Quote:
Originally Posted by pwalker8
Sometimes it comes down to who can sell their narrative the best. Certainly, there is the any stick to beat a publisher with crowd who are cheering on the library.
Looking at the Atlanta-Fulton County library budget, the over all budget is some $27 M with $2 M of that for book acquisition. Apparently, a fairly new thing is to lease new books, i.e. rather than buy a bunch of books, the libraries lease most of their copies of the latest buzz book and once the buzz dies down send most of those copies back to the leasing company and only keep a few copies for the permanent collection. This is for hard copy books.

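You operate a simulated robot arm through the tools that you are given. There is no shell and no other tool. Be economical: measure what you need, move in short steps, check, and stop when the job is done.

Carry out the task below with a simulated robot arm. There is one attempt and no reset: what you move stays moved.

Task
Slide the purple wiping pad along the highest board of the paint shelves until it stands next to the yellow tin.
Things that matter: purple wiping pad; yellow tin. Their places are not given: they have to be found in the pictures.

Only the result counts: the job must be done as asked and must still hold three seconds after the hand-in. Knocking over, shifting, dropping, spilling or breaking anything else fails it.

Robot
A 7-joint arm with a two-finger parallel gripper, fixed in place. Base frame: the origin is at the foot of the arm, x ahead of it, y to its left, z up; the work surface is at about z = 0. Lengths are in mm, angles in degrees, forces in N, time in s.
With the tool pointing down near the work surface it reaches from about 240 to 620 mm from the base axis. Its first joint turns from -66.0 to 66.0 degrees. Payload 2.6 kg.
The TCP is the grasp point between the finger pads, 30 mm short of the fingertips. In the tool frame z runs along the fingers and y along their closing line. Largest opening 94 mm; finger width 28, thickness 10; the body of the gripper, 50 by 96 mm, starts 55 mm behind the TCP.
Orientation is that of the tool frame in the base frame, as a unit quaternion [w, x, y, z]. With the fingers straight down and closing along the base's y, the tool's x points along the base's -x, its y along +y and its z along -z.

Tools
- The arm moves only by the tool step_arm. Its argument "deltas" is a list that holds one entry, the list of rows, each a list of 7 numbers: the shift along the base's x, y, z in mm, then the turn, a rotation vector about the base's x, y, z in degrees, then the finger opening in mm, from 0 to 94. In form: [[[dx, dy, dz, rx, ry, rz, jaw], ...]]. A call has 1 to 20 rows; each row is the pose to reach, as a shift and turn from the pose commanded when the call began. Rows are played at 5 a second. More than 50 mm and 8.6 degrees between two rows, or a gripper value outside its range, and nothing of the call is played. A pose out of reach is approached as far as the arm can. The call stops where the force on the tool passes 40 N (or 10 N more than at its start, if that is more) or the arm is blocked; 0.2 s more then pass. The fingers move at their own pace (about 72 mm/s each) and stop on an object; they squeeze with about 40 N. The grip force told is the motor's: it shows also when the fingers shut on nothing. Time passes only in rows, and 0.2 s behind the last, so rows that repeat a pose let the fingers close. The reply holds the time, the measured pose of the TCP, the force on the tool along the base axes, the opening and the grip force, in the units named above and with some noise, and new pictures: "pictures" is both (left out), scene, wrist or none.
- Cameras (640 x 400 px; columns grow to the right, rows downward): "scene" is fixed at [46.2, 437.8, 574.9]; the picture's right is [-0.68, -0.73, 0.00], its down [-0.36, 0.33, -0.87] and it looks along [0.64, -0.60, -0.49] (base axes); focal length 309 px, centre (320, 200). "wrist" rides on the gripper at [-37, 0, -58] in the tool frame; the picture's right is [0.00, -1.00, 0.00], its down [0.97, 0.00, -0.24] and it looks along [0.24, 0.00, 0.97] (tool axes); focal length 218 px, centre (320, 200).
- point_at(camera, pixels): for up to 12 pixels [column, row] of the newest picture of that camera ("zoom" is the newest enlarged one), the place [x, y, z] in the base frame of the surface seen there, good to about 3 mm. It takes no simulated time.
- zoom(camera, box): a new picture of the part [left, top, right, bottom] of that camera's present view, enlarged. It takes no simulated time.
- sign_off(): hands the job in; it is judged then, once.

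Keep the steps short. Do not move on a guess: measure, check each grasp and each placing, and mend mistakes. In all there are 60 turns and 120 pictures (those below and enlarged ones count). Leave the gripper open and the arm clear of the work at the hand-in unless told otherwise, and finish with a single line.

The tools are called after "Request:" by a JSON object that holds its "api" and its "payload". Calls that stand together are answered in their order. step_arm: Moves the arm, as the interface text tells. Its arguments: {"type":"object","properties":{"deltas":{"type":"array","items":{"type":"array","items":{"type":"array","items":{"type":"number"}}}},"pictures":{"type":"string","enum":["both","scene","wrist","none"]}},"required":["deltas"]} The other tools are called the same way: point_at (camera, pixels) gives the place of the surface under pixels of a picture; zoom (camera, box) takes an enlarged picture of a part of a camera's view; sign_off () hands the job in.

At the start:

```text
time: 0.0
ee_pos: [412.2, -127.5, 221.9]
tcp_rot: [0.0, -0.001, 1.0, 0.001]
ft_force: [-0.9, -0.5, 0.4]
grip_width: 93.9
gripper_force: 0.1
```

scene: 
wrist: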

I do wonder given that libraries are only 1.2 percent of the publishers business, how many ebooks we are talking about. I suspect we aren't talking large numbers. It could very well be that we are talking about very small numbers of ebooks and patrons.
|
Yes I’d agree public perception is very important. Of course so is what is lost in the battle. With libraries being such a small part of publishers sales, that boycotts generally tend to break down in numbers over time, and that a certain percentage of library patrons were never going to buy the book vs knowing libraries aid in discovery it might be more advantageous to publishers to cut the cost of some of an authors backlist or the first in a series (which is already an in use practice) to try and make up for the lost discovery.
I’ve said it before it’s pretty readily apparent that in the large scale libraries need publishers more than publishers need libraries. And just to be sure I’m not trying to vilify libraries or say I feel they’re useless. I’m speaking just in terms of the business transactions between them and publishers.